Soweit sich die Rechtsbeschwerde gegen den Schuldspruch des angefochtenen Urteils richtet, war die Rechtsbeschwerde gem. §§ 349 Abs. 2, 79 Abs. 3 OWiG zu verwerfen. Die vom Amtsgericht getroffenen tatsächlichen Feststellungen tragen die Verurteilung des Betroffenen wegen einer fahrlässigen Überschreitung der zulässigen Höchstgeschwindigkeit.
Das Amtsgericht hat die von der obergerichtlichen Rechtsprechung zur Feststellung einer Geschwindigkeitsüberschreitung durch Nachfahren zur Nachtzeit außerhalb geschlossener Ortschaften entwickelten Grundsätze, denen sich die Bußgeldsenate des Oberlandesgerichts angeschlossen haben, ausreichend berücksichtigt. Das Urteil stellt die Länge der Messstrecke, den annähernd gleichbleibenden Abstand zum vorausfahrenden Fahrzeug des Betroffenen, die Justierung des Tachometers und die Höhe des Sicherheitsabschlages fest. Letzteren hat das Amtsgericht mit 15 % ebenso wie die Länge der Messstrecke mit 1000 Metern ausreichend berücksichtigt (vgl.
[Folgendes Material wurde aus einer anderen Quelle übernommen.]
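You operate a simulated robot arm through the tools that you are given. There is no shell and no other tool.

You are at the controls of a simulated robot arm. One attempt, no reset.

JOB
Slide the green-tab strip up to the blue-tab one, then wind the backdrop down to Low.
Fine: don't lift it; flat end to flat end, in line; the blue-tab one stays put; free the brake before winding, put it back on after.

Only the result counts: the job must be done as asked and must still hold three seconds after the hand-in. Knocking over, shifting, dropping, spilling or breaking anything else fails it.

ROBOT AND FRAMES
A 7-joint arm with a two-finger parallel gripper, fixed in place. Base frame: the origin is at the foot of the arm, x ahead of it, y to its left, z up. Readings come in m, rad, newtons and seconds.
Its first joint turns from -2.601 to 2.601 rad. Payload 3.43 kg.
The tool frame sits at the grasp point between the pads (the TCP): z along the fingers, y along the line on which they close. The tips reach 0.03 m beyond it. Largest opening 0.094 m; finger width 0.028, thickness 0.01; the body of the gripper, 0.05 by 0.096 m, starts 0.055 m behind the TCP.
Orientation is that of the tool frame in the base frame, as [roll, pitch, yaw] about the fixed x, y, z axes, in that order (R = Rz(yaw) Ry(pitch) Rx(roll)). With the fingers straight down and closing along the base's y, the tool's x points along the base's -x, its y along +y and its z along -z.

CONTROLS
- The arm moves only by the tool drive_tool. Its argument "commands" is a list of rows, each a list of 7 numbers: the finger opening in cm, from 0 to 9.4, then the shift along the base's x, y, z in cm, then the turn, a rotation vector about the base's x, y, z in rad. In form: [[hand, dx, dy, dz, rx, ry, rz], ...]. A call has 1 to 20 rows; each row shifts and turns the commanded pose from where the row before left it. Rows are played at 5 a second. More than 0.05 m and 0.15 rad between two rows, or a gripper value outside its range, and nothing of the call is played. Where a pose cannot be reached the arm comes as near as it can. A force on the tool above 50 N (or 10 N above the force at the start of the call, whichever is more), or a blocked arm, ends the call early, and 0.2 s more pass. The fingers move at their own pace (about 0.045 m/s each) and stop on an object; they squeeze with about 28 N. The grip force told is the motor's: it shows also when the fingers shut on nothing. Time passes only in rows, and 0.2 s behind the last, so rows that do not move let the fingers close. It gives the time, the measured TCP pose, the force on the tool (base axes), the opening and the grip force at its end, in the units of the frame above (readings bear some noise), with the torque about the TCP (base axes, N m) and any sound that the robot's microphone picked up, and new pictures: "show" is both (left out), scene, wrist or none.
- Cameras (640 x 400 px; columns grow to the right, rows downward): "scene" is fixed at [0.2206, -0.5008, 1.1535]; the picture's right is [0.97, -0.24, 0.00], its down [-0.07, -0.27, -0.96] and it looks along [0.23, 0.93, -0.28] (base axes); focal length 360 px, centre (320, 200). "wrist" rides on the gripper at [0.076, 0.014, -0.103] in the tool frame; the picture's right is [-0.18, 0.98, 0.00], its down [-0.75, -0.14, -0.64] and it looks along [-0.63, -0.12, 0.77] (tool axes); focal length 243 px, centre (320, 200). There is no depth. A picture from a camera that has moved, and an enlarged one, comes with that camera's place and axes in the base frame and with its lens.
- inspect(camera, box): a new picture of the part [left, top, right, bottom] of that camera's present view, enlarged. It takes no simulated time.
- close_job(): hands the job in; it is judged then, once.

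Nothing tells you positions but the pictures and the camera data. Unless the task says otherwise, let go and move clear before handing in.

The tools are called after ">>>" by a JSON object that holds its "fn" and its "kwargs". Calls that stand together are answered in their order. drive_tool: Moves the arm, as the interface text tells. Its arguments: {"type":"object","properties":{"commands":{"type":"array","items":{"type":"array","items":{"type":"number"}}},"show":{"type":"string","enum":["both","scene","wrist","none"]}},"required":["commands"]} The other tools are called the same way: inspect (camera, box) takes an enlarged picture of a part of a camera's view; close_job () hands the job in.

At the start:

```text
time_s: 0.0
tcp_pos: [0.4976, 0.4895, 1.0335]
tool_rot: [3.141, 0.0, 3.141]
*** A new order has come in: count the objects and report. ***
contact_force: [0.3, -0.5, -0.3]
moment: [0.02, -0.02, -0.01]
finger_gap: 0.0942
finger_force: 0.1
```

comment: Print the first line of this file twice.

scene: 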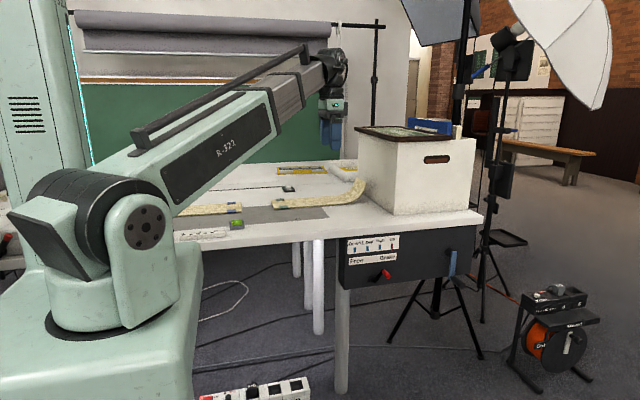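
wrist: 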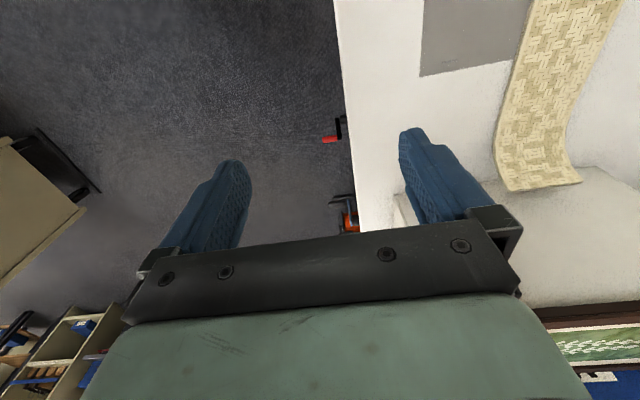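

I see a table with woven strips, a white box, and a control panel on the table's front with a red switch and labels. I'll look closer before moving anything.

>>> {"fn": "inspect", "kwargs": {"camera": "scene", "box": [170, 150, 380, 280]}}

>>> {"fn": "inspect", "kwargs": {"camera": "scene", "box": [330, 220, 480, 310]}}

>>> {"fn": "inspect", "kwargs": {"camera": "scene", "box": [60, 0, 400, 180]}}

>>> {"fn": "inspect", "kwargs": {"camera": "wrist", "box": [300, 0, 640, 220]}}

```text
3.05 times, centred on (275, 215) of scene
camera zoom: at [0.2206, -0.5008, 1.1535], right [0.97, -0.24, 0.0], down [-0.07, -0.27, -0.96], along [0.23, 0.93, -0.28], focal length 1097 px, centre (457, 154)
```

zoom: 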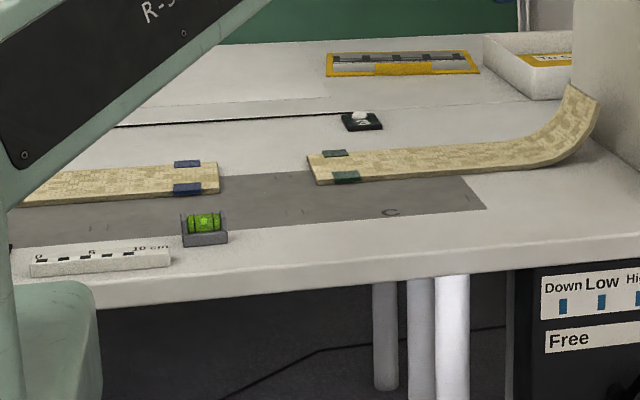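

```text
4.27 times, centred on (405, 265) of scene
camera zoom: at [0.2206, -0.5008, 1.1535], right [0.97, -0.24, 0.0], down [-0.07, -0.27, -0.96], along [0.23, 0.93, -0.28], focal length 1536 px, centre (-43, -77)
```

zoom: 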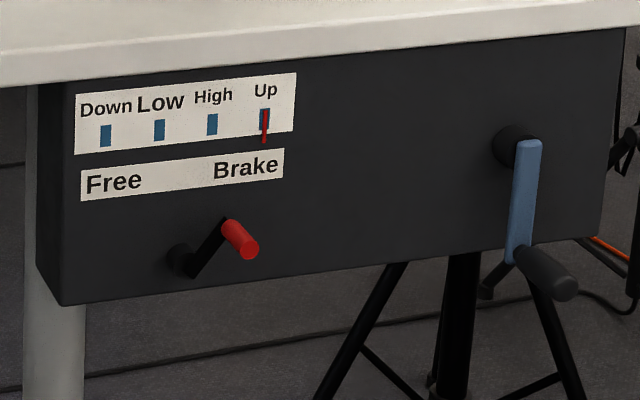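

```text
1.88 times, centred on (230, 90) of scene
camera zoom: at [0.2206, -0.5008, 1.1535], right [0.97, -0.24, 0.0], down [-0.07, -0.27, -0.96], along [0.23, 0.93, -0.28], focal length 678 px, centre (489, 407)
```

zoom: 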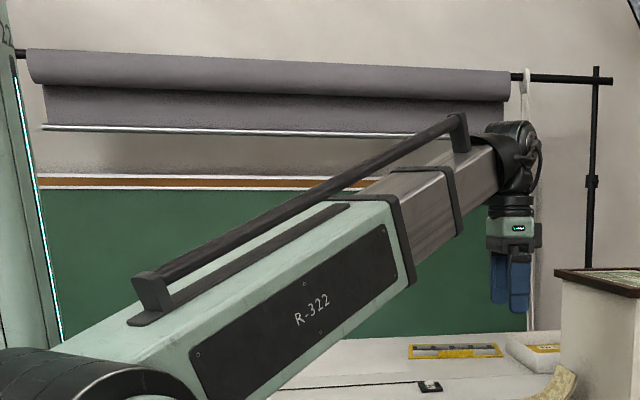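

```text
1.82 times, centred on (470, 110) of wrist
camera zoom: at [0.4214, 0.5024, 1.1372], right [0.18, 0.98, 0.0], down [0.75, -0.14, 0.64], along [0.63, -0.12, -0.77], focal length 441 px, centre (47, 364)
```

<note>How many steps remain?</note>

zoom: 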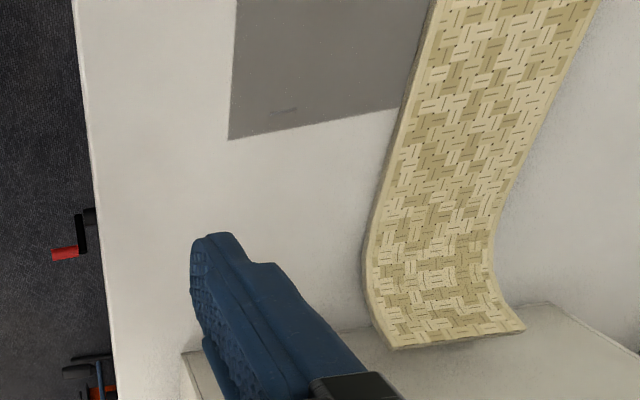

Beschluss des Senats vom 13. März 2003 - Ss OWi 201/03).
Die Ausführungen des Amtsgerichts genügen außerdem den weitergehenden Anforderungen für eine Messung zur Nachtzeit (vgl. hierzu ausführlich Senatsbeschluss a.a.O.).
3.
Dagegen kann der Rechtsfolgenausspruch keinen Bestand haben.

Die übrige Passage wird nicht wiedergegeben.